Surge protection is now mandatory in accordance with NFPA 79 (2018 edition).
It should be obvious that Machine builders who export their products to North America are subject to the laws and regulations applicable there, and one of the most important technical standards relating to machines is the 2018 revision of the NFPA 79 standard.

What is NFPA 79?
The Electrical Standard for Industrial Machinery (NFPA 79) is a safety standard developed and published by the US-American organization National Fire Protection Association (NFPA). It contains requirements concerning electrical safety of industrial machinery. Every industrial machine which is produced in or imported into the USA, has to fulfil the requirements of the NFPA 79. If not, it is not allowed to be connected to the power supply network.

The NFPA 79 standard is updated on a regular basis, roughly every 3 years, with the latest one being the 2018 version which importantly requires SPDs in industrial machines containing safety interlock circuits. At this time the 2018 version is only valid in those states which have adopted the 2017 version of the National Electrical Code (NEC) which is greater than half of the US states.

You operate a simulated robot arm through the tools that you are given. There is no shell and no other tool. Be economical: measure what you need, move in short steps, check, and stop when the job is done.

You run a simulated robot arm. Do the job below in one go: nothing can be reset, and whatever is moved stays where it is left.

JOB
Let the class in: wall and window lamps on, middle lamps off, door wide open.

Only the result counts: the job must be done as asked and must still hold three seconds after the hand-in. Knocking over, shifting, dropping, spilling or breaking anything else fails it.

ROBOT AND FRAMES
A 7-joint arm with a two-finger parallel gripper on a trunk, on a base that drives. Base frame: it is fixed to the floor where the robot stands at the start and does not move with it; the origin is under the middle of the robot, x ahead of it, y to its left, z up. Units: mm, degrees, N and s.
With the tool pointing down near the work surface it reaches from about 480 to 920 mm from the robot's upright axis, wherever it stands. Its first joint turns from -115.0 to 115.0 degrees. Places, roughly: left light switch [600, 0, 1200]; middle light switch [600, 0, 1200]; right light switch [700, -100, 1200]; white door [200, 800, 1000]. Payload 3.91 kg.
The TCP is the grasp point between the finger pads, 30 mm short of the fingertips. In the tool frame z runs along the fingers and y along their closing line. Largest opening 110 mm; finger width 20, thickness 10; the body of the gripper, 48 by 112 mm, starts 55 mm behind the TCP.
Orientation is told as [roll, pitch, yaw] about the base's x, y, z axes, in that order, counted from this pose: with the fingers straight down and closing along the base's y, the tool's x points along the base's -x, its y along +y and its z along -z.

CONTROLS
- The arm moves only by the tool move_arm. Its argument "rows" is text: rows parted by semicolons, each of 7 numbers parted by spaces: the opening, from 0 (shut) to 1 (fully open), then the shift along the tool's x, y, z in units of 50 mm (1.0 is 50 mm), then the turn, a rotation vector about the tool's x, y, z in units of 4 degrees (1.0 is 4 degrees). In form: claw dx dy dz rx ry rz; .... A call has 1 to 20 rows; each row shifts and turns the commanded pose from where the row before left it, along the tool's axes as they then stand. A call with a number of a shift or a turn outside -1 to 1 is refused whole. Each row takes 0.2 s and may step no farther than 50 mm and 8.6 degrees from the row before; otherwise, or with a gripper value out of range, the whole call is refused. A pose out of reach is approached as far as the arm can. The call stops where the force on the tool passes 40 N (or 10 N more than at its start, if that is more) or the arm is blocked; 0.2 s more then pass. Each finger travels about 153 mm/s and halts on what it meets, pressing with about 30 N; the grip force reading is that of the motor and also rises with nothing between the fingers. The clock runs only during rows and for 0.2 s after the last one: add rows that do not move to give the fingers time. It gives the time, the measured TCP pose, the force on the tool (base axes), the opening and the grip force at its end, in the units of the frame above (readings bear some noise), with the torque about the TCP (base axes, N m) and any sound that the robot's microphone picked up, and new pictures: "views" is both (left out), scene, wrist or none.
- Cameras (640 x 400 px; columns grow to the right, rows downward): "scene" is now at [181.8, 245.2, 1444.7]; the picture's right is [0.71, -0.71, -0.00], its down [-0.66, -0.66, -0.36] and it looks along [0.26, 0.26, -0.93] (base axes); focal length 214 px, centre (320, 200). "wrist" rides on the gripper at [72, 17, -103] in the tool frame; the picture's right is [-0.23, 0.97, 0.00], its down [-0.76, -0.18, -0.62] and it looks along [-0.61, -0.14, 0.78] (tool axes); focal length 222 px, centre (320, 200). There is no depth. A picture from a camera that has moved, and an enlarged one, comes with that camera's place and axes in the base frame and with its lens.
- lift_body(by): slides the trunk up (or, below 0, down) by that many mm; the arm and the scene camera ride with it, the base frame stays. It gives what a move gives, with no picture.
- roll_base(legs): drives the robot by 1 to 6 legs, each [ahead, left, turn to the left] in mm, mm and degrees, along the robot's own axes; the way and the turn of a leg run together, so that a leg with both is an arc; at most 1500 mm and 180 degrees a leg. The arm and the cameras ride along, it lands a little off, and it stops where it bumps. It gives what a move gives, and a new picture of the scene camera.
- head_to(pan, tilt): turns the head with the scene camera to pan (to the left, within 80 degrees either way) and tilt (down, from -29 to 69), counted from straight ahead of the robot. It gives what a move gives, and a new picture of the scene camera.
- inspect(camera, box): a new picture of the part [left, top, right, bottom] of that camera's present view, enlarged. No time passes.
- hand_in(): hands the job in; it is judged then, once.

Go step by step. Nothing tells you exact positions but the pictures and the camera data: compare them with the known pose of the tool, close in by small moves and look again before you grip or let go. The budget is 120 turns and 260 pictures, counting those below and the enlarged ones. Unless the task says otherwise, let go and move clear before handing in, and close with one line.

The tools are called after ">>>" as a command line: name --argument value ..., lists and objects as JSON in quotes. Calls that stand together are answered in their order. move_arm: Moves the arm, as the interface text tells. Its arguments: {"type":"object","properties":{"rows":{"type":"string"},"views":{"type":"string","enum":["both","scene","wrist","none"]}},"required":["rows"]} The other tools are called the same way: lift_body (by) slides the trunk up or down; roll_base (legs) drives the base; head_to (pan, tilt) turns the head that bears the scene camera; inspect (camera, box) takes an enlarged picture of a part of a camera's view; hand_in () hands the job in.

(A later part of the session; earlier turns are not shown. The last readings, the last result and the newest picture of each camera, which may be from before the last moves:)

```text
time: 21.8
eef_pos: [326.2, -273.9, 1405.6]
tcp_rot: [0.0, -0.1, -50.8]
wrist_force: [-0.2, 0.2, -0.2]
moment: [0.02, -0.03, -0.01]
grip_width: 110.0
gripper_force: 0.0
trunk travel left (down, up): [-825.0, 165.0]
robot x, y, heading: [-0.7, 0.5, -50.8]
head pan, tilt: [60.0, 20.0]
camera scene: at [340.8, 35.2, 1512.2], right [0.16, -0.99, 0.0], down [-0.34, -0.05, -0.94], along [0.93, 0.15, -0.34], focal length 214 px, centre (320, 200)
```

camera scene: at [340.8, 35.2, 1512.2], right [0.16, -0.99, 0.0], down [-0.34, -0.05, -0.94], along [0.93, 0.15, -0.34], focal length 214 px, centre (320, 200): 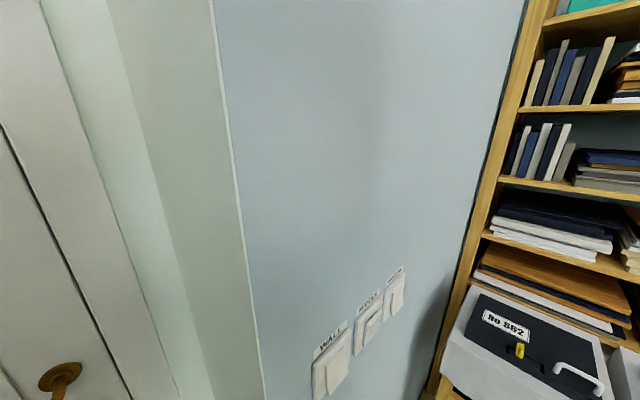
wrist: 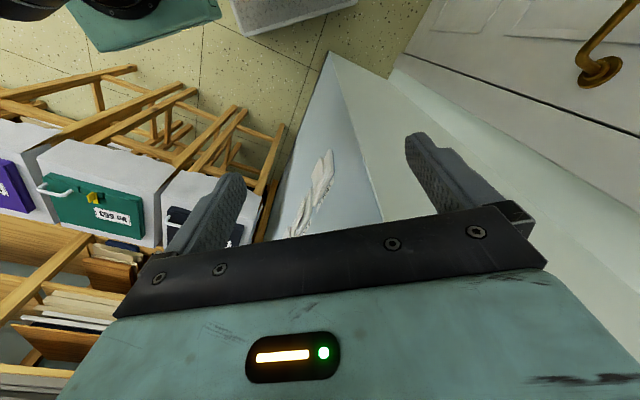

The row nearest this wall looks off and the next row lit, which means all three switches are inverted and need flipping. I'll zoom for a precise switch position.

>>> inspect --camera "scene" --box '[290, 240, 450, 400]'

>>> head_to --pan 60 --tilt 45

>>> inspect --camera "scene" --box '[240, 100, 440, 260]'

How can Phoenix Contact help?
With regards to Surge Protection Devices (SPD), NFPA 79 has some specific requirements:

  • The SPD has to be a UL listed device according to UL 1449
  • Short-circuit current rating of the SPD has to match the short circuit current at the point of installation
  • The SPD has to be connected according to the installation instructions

VAL-US surge protectionIn order to satisfy NFPA 79 standards Phoenix Contact has developed the VAL-US range of SPDs that fulfils all of the above and as a result facilitates the approval process of inspectors which is a requirement of the standard to allow a machine to be connected to the grid.

North American grid types, voltages, and frequencies are in part significantly different to those known in Europe and SPDs need to meet different standards so using an SPD designed for IEC systems is not good enough.  The majority of industrial machines in the US operate power networks which are not commonly found in Europe such as 3-phase star or delta systems and the VAL-US range includes SPDs for all commonly used North American systems, with or without neutral connections, and for a variety of nominal voltage ratings.

Although the NFPA 79 standard does not require that surge protective devices for signal and data technology are used, nevertheless, they can be installed in the machines. For example an SPD to protect the machine communication interface, such as on the control system would also be recommended.